Debra Geathers is continuing to mold young minds in her middle school math courses, while paying particular attention to students she fears might fall through the educational cracks because of literacy challenges.
Robert Sr. went to college to better himself, knowing his lack of reading and writing skills could open him to ridicule. Though he has struggled with literacy most of his life, he is the patriarch of one of the most successful football families in the history of the country while giving back to a community he says he wants to help even more.
He knows the success his family has had with the NFL, while a notable accomplishment, isn’t the route to success for many of the boys who now struggle in the classroom as he once did. He knows that maybe one of the 160 little boys who visited the Carvers Bay High School football field in May for the annual Geathers football camp might make it into the NFL.
In July while driving home from a car auction, Robert Sr. passed a field like the ones he used to work in. It was a long way from the bright lights of Williams-Brice Stadium or Monday Night Football.
A pale-skinned man was sitting on the back of in the bed of his Chevy. A straw hat kept rays from the hot summer Southern sun off his face and neck.

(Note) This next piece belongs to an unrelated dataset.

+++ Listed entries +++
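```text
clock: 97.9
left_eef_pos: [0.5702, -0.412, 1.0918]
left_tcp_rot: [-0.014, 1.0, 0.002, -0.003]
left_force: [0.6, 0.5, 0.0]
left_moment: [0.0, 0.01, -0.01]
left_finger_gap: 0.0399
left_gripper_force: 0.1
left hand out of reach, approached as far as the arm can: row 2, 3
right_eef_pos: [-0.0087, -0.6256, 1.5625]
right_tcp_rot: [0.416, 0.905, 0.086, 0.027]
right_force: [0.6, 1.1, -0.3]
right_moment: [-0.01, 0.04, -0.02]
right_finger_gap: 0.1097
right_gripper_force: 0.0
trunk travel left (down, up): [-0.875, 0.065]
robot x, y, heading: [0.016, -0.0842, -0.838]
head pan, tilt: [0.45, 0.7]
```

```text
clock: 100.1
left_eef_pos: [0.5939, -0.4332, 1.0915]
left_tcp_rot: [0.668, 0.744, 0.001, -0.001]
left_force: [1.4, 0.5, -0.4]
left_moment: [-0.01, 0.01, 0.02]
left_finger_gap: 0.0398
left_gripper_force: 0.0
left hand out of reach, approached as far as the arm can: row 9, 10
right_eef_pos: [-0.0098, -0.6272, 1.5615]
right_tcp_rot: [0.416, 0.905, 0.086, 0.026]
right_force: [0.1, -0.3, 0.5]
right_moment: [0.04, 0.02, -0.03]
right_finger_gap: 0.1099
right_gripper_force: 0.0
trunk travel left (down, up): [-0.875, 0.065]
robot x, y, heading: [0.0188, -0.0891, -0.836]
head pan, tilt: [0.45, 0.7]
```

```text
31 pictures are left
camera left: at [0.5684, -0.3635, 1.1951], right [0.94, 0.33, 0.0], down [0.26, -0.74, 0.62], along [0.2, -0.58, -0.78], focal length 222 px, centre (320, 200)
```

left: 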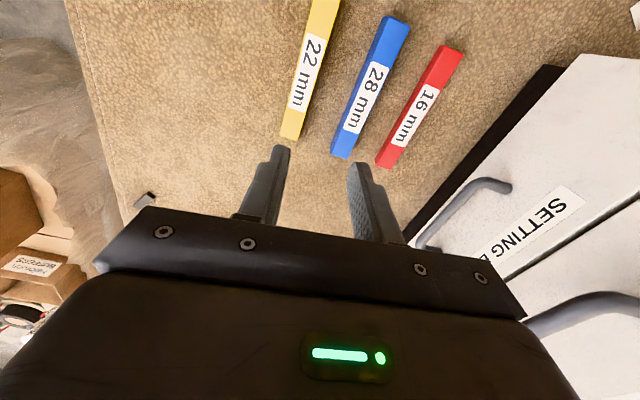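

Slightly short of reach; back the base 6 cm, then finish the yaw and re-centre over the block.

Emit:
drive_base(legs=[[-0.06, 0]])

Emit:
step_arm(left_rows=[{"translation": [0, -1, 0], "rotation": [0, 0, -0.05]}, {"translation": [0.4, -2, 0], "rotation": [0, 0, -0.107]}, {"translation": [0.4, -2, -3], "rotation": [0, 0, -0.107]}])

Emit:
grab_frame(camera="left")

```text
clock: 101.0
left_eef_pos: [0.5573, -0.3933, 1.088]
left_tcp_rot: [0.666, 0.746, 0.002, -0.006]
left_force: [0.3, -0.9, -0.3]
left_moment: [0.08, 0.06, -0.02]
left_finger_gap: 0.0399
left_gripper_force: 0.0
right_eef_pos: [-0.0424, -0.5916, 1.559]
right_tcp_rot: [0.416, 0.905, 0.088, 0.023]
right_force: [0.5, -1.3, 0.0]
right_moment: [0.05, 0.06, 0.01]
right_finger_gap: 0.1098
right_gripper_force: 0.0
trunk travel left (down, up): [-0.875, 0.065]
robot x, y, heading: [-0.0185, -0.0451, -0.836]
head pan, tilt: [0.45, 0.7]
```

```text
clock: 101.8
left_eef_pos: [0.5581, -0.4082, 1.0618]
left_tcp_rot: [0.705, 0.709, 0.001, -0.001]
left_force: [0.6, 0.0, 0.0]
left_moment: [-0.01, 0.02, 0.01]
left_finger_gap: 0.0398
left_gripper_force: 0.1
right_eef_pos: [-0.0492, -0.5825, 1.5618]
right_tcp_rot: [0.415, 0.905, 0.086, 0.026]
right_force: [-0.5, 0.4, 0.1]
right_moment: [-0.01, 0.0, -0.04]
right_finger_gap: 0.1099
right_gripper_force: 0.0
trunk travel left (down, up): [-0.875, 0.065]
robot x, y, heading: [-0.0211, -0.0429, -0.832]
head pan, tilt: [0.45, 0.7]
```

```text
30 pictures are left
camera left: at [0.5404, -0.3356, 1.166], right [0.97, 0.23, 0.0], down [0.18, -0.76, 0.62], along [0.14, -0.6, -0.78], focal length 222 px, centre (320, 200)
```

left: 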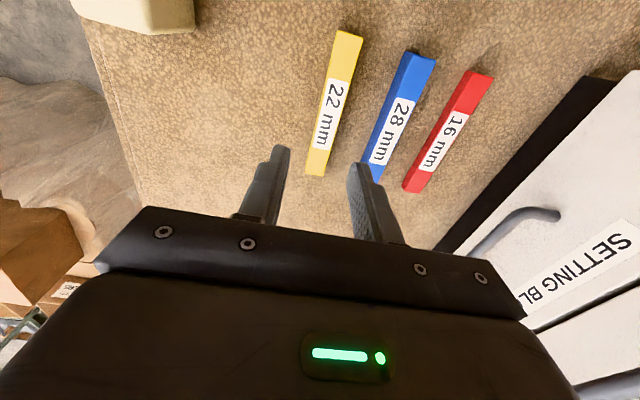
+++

He was overseeing a group of eight dark-skinned workers -- some who may have struggled academically the way Robert Sr. did, but did not have football or another unique skill to pull them into something better.
“It brought back memories,” Robert Sr. said, the kind that are convincing him to get more firmly into the business of helping young kids understand the importance of hard work and education. He plans to improve his own literacy skills to be a better example as he mentors more boys and speaks to groups of educators who need to understand the plight of those boys better.
“It’s still happening,” he said to himself as he drove past the man on the bed of the Chevy. “Man, something’s gotta change.”